Business Today

New York state of mind

Murari Rajan misses the melting pot, but he is at home with the action on The Street.

Saumya Bhattacharya | Print Edition: Jan 9, 2011

After cutting deals on Wall Street for 20 years, Murari Rajan decided it was time to head back to the land of his birth. Two factors were responsible for that decision. One, the only child wanted to get back to be with his parents - after all, he was away from home for 25 years. Two, Wall Street had lost its charm and reverence, and was increasingly beginning to resemble a disaster area. In September 2008, the month Lehman Brothers collapsed, Rajan joined Piramal Enterprises as Executive Director, heading mergers & acquisitions, or M&As, and corporate development out of Mumbai. "Having been in the United States for such a long time, I wanted to try something new and participate in a more vibrant environment," says Rajan.

Murari Rajan
Executive Director, Piramal Enterprises

Previous employer Egon Zehnder International, New York

Why I came back India is too exciting a market to ignore. And for the proximity to parents

If I was not in India I had planned to be only in India

High point in India Getting a large number of transactions to the finishing line

Low point in India Dealing with infrastructure or perhaps the way things get done in terms of day-to-day life beyond work
He has worked with McKinsey, Credit Suisse, JP Morgan and was Managing Director at financial advisory Harmon & Co. in New York, which was founded by a former EXIM Bank chairman. Rajan has also worked for several years at Wolfensohn & Company, an M&A boutique founded by a former president of the World Bank. In an unusual shift, he worked as a consultant with headhunting company Egon Zehnder International in New York, his last stint before returning to India.

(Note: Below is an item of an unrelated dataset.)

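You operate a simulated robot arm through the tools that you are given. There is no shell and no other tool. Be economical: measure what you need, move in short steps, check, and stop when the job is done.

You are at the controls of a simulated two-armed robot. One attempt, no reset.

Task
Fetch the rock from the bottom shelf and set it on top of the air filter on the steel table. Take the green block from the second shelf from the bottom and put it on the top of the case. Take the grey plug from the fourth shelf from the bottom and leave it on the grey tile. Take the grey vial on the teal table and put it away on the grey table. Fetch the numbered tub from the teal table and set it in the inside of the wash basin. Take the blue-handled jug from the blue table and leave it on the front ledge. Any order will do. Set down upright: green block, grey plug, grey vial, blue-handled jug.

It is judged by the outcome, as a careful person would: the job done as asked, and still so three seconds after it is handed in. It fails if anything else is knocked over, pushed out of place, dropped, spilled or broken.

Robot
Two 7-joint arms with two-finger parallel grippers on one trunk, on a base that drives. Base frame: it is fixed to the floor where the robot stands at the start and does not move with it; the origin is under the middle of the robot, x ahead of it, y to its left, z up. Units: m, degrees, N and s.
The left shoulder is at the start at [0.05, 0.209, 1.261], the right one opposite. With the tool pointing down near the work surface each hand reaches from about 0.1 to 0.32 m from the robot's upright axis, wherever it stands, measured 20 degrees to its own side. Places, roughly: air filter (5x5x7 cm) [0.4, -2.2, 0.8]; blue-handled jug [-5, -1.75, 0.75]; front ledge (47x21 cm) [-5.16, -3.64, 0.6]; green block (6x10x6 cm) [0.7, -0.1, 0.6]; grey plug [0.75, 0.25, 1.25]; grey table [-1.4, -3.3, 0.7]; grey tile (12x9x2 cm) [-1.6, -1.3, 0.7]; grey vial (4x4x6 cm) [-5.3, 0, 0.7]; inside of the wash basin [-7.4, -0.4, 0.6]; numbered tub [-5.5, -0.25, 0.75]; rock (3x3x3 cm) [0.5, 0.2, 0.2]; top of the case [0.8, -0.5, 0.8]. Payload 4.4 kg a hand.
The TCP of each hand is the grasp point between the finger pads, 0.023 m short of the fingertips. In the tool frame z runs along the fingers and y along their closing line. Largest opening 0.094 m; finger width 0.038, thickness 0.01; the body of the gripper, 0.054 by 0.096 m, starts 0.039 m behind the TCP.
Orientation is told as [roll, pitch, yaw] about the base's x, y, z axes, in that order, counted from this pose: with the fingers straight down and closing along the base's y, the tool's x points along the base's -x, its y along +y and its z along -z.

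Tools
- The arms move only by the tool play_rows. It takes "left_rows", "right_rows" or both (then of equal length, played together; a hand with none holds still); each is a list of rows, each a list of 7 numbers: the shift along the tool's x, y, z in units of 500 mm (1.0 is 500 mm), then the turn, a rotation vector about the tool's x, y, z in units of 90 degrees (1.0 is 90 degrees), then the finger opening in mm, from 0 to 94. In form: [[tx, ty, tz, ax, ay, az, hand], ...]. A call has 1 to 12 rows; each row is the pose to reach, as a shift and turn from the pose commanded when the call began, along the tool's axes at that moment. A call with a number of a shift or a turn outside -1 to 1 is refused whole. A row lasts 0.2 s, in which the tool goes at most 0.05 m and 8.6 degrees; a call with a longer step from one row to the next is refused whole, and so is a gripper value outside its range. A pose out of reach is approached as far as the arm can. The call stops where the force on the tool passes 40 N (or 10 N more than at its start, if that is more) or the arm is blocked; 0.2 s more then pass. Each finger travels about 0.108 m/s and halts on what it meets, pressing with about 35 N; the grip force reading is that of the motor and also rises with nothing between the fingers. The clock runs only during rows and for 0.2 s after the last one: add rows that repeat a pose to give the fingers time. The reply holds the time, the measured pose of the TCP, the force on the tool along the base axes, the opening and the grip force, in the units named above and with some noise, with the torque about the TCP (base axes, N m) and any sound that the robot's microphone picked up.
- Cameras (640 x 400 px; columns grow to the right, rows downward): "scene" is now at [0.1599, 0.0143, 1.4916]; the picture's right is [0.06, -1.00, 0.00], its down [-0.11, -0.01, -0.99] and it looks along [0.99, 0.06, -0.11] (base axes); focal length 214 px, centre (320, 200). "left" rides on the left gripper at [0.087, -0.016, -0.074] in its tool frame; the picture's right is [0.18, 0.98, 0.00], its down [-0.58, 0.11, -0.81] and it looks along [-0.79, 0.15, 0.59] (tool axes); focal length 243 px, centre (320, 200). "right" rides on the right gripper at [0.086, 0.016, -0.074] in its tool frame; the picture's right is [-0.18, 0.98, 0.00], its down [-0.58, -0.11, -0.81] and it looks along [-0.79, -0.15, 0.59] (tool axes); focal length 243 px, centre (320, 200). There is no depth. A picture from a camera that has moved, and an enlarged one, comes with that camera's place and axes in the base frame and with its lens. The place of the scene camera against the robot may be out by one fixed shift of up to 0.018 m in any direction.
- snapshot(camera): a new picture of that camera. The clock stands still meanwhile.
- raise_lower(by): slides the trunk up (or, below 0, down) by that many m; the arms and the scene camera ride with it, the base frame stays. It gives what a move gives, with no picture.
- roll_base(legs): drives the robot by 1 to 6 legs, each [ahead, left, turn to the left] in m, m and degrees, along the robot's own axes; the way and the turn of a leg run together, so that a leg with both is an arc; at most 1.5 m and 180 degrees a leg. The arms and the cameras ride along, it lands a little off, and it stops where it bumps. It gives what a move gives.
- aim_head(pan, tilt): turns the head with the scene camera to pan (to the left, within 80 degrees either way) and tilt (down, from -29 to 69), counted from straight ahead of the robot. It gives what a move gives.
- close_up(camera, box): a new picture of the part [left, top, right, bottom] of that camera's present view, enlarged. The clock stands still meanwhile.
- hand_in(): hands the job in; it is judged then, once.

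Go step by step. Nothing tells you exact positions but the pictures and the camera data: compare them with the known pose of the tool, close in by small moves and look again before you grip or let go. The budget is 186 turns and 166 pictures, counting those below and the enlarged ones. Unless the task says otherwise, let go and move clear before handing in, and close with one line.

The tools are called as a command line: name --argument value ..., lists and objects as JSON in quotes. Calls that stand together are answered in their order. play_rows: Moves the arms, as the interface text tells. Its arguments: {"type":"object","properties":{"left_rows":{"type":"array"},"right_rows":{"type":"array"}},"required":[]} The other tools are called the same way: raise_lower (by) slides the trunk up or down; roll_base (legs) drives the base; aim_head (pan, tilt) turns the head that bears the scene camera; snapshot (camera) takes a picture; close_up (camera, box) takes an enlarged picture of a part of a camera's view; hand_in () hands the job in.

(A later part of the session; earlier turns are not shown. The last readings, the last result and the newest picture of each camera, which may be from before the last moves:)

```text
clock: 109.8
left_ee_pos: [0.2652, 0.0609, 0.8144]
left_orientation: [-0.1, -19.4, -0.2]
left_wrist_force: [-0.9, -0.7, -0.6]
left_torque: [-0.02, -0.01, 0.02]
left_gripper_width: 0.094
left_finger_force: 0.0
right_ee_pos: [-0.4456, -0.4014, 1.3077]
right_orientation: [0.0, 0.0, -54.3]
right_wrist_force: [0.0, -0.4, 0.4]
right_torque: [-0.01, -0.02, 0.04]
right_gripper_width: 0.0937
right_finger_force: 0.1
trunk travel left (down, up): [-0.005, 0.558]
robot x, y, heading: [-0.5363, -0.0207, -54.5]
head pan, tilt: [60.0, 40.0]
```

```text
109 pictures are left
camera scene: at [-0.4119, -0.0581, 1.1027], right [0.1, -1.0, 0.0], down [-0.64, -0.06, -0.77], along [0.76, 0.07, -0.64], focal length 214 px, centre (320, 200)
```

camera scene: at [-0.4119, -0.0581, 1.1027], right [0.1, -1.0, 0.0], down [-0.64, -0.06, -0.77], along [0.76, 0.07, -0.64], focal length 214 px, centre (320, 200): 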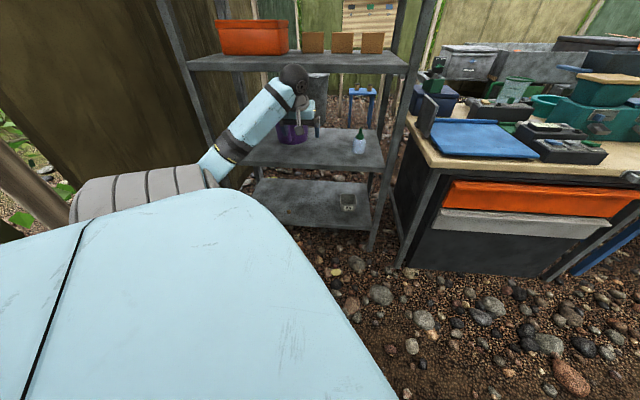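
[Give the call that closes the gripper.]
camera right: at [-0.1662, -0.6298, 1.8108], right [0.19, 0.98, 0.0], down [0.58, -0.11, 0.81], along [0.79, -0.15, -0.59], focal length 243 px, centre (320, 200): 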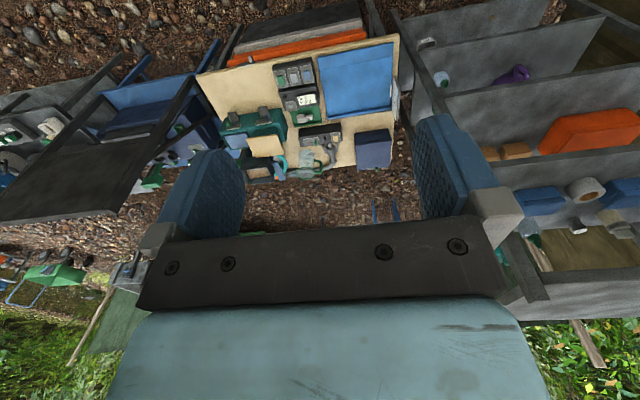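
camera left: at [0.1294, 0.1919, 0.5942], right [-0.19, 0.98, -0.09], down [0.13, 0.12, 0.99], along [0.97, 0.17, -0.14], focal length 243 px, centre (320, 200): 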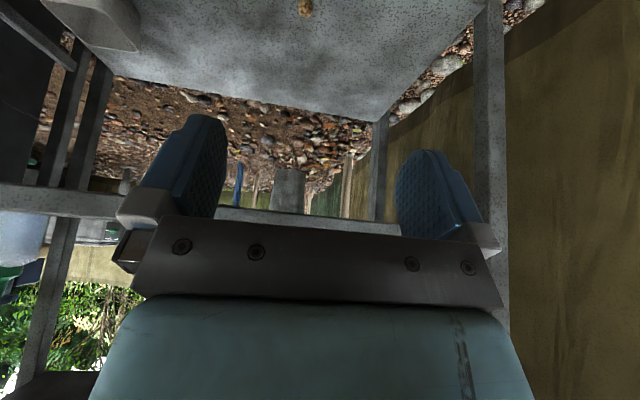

Clearly, Rajan had observed that billion dollar transactions - outbound and inbound - were no longer novelties in India, and that Indian promoters were less emotional about selling businesses and more aggressive about developing a global footprint than before. "I was definitely looking for a platform that had an M&A-driven environment." A senior manager at an executive search firm says that Rajan was wooed into his current role simply because he has a reputation for stitching highend deals. Ajay Piramal, who has built an empire largely via inorganic growth, knows a thing or two about buying and selling businesses.

As far as perfect fits go, it cannot get much better than Piramal and Rajan. It is not as if Rajan was not wary of what could be in store for him. From Wall Street to a promoter-run family business could result in more than a few awkward situations. More than two years later, Rajan has few regrets. "The speed of decision making is a pleasant surprise," he says.

The environment, too, was pretty alien. "I was not even coming back to the city I had grown up in (Chennai)," says Rajan. After living in the West, there is a certain level of efficiency that you begin to expect that you may or may not get in India. "At the end of the day, one has to try and adapt to the local environment," says Rajan, who is single. What helped was the sense of acceptance within the organisation.

In the last three years, a sizeable number of people of Indian origin who have worked abroad have approached Rajan wanting to come back. A confident Rajan predicts that this reverse brain drain will continue for at least the next seven years. Rajan will probably dole out the same advice to those on the way back that a number of his mentors gave him when he came to India. Which is to "act locally and think globally". "That is the best advice I could have got," he says.

There are times when Rajan misses the "melting pot called New York," and the multicultural environment in investment banking there. But then he also plans to explore the various cultures of India. That will keep him busy for a long time to come, but with deal-making taking all of his time, the ace deal-maker has saved those activities for another day.